In this four-part cosmology, the "camino blanco" is associated with the north (xaman, in the Yukatek of the glyphs). White, written as *saq in proto-Mayan, sak in Yukatek and lowland Mayan languages and hieroglyphic scripts, and saq in K'iche', generally refers to "hues that are particularly pale, clear, even 'clouded' in the sense of a cataract" (Houston et al. 2009: 32). Iconographically, sak is associated with flowers, seeds, and sprouting, suggesting some of the rich ways in which the color symbolizes the beginning of life; however, it is just as often linked to cords that bind, restrict, and end life. As Alexandre Tokovinine (2012: 294) observes, "The connection between cords and the term sak is not as unusual as it might seem in the context of the above-mentioned term sak ik', which denotes part of the human soul breathing out at death."

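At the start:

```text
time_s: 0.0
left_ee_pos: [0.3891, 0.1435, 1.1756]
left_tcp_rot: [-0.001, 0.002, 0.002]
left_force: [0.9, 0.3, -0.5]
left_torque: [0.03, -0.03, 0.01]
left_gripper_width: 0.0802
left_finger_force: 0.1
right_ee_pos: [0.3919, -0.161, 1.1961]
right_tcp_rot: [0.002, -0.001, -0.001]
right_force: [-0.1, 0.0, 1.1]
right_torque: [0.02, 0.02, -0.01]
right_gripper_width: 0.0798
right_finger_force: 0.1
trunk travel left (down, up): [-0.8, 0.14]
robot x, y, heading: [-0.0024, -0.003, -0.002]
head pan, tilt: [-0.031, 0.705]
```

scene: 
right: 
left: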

In Veiled Brightness (32-33), Houston et al. report on historical and ethnographic data that helps to explain the wide "economy of expression" that Mayan communities ascribe to saq: "When asked, Lacandon Maya say that white stands apart from other colors, without the same sense of gradation or loose resemblance to other shades (Vargas Melgarejo 1998: 87). In the Lancondon language and the closely related Yukatek, as well as in Ch'olti' and Ch'orti', the term often means 'artificial' or something devised by human arrangement and skill; Colonial Tzotzil adds the concept of 'beauty' (Vargas Melgarejo 1998: 87). Yukatek may explain why: sakal means 'woven thing' or 'to weave' (Barrera Vásquez 1980: 710), so that the cluster of extensional meanings plausibly results from the working of white native cotton into textiles by means of dexterous hands. For the Yucatec Maya and related groups, sak  as 'artificial' makes sense, too. Cloth working could have been understood as the epitome of human manufacture." It is worth noting that weaving was the work of skilled Maya women, and, thus, that the semantic loading of sak might also refer broadly to ideas of human agency, the transformation of matter, and the continuation of life in ways that the color term "white" or "blanco" does not convey in English or Spanish. See Kellog (2005).

From the details of daily life (weaving cloth) to broad cosmological significance ("Milky Way"), the camino blanco is a key element of pre-Columbian, colonial-era, and modern Maya expressions of color symbolism. Historically, they were made of white stones that made paths passable at night, using only the stones' reflection from the moon. Beyond their physical orientation, the paths are considered animate networks that connect the people of this world with spirits from beyond. For a longer discussion of the sacbe system and its significance in matters physical and cosmological, see Allan Burns, "The Road Under the Ground: the Role of Europe and Urban Life in Yucatec Mayan Narratives" in the Journal of Folklore (34) 1992, and Justine M. Shaw, White Roads of the Yucatán: Changing Social Landscapes of the Yucatec Maya (Tuscan: U of AZ Press, 2008).

Today, artists like @Tzutukan give voice to these deep tradtions in new media, from Twitter to hip hop. "Saq b'ey/Vía láctea", the second track on his Jun Winaq´Rajawal Qíj / Tributo a los 20 Nawales, suggests how Mayan artists are honoring the spiritual wisdom of their ancestors and reinterpreting the past in contemporary terms.